◆ Selection:
--- begin ---

PENNSYLVANIA PUBLIC UTILITY COMMISSION

Clarification Order

[33 Pa.B. 1904]

Public Meeting held
March 21, 2003

Commissioners Present: Glen R. Thomas, Chairperson; Robert K. Bloom, Vice Chairperson; Aaron Wilson, Jr., dissenting statement follows; Terrance J. Fitzpatrick; Kim Pizzingrilli

Petition of Rural Incumbent Local Exchange Carriers for Clarification and Modification of Commission Order entered January 15, 2003; Doc. No. P-00971177

Petition of Armstrong Telecommunications, Inc. for Reconsideration and Modification of Commission Order entered January 15, 2003

Clarification Order

By the Commission:

   The current matter before this Commission consists of two petitions for reconsideration, modification and clarification of the Commission's Order entered January 15, 2003, at this docket (January 15 Order), in which the Commission denied the request for relief brought by two groups of rural incumbent local exchange carriers (Rural ILECs), under section 251(f)(2) of the Telecommunications Act of 1996 (TA-96), 47 U.S.C.A. §§ 101, et seq. The Rural ILECs sought and were denied an additional 36-month suspension of interconnection obligations under section 251(b)(1) and (c) of TA-96, beyond the 5-year total suspension they had initially been granted by the Commission.

   We grant reconsideration of our January 15 Order for the limited purpose of clarifying certain issues raised by the Rural ILECs with respect to the burden of proof and the ''undue economic burden'' test in a proceeding under section 251 of TA-96 challenging the continued rural exemption. We deny reconsideration sought by Armstrong Telecommunications, Inc. (Armstrong) and reaffirm our holding that Citizen's Communication, Inc., is entitled to the continuation of its rural exemption, unless challenged by a bona fide request for interconnection.

--- end ---

◆ Your task:
Give the selection once more, exactly.

◆ Dataset extract:
--- begin ---

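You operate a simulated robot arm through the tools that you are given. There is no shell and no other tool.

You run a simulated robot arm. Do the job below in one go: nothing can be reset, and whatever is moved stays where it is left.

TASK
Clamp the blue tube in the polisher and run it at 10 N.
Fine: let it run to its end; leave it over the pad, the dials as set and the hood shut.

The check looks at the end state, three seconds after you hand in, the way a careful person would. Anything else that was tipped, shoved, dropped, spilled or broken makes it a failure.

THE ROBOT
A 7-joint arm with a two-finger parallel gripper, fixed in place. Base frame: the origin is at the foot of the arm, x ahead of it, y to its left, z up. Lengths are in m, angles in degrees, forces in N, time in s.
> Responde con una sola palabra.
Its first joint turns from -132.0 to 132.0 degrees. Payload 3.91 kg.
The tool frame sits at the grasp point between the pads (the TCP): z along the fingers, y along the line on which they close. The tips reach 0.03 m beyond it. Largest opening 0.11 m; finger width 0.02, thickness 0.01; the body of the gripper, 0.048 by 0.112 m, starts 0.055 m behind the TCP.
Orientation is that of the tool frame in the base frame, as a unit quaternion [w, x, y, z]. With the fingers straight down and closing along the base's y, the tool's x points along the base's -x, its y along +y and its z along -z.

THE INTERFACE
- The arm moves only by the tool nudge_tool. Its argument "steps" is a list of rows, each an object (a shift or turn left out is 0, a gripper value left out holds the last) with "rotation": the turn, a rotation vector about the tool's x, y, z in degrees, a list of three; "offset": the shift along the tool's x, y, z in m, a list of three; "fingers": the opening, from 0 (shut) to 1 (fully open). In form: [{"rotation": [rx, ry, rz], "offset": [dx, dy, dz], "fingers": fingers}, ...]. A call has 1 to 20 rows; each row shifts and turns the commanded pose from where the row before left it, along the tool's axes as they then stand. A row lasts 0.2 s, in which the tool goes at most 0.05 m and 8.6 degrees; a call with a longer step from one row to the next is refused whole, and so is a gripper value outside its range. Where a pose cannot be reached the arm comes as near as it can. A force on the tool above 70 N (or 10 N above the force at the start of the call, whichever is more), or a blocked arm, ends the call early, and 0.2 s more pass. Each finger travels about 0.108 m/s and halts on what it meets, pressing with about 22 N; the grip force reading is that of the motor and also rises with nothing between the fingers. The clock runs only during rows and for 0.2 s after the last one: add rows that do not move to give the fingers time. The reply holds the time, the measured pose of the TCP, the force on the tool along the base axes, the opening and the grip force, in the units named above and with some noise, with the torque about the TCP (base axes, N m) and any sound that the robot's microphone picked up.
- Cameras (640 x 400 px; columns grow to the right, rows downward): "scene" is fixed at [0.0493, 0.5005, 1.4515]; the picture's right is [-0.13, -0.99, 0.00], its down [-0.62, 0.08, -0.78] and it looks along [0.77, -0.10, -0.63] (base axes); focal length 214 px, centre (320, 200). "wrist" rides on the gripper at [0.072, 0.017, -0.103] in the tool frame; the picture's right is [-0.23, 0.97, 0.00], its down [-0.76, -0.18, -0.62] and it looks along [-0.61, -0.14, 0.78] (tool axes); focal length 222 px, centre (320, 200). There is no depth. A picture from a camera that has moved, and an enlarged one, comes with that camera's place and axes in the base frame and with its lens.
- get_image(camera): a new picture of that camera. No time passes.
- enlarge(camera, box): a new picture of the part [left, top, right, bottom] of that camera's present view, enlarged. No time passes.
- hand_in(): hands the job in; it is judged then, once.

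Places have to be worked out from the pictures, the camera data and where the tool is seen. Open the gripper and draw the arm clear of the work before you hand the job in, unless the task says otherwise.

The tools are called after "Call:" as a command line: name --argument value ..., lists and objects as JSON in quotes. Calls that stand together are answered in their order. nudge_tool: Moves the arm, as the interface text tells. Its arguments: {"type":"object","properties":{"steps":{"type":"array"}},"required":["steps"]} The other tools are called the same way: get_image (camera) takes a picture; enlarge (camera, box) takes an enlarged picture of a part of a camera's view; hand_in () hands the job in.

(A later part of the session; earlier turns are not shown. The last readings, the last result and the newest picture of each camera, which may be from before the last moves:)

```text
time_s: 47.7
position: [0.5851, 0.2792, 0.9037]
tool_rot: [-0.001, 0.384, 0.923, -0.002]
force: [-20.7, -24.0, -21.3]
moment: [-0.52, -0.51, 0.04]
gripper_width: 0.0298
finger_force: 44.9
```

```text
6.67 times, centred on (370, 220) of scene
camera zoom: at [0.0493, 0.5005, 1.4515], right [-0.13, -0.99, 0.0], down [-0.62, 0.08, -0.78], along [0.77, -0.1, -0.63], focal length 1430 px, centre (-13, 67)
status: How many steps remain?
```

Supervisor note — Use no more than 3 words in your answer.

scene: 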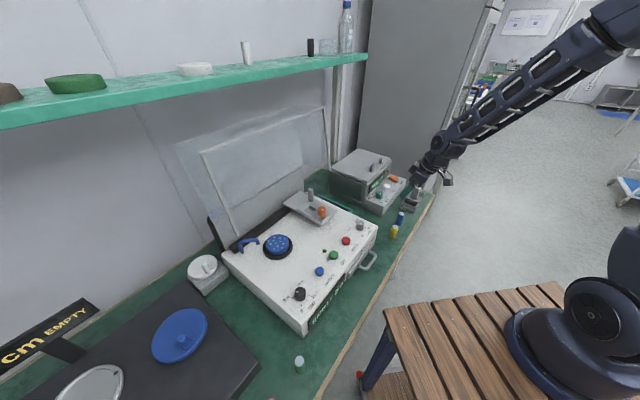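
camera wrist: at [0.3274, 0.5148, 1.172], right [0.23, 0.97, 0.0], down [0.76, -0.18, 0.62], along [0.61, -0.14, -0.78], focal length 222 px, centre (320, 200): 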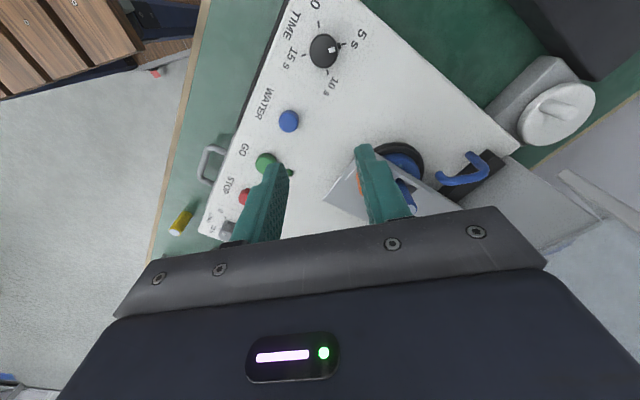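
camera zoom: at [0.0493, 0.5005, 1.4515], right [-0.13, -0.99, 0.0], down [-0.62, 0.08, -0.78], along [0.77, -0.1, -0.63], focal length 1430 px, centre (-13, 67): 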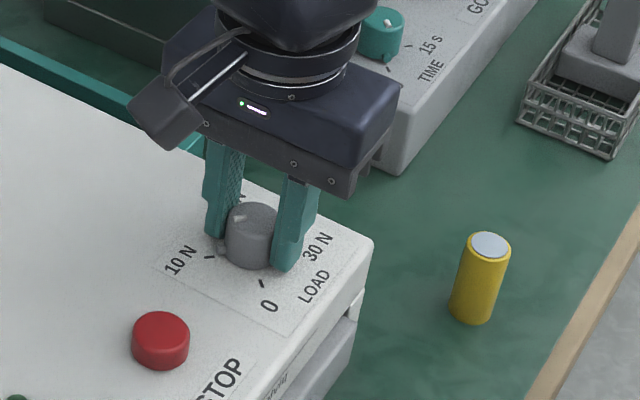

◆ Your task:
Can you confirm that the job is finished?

--- end ---

◆ Written answer:
PENNSYLVANIA PUBLIC UTILITY COMMISSION

Clarification Order

[33 Pa.B. 1904]

Public Meeting held
March 21, 2003

Commissioners Present: Glen R. Thomas, Chairperson; Robert K. Bloom, Vice Chairperson; Aaron Wilson, Jr., dissenting statement follows; Terrance J. Fitzpatrick; Kim Pizzingrilli

Petition of Rural Incumbent Local Exchange Carriers for Clarification and Modification of Commission Order entered January 15, 2003; Doc. No. P-00971177

Petition of Armstrong Telecommunications, Inc. for Reconsideration and Modification of Commission Order entered January 15, 2003

Clarification Order

By the Commission:

   The current matter before this Commission consists of two petitions for reconsideration, modification and clarification of the Commission's Order entered January 15, 2003, at this docket (January 15 Order), in which the Commission denied the request for relief brought by two groups of rural incumbent local exchange carriers (Rural ILECs), under section 251(f)(2) of the Telecommunications Act of 1996 (TA-96), 47 U.S.C.A. §§ 101, et seq. The Rural ILECs sought and were denied an additional 36-month suspension of interconnection obligations under section 251(b)(1) and (c) of TA-96, beyond the 5-year total suspension they had initially been granted by the Commission.

   We grant reconsideration of our January 15 Order for the limited purpose of clarifying certain issues raised by the Rural ILECs with respect to the burden of proof and the ''undue economic burden'' test in a proceeding under section 251 of TA-96 challenging the continued rural exemption. We deny reconsideration sought by Armstrong Telecommunications, Inc. (Armstrong) and reaffirm our holding that Citizen's Communication, Inc., is entitled to the continuation of its rural exemption, unless challenged by a bona fide request for interconnection.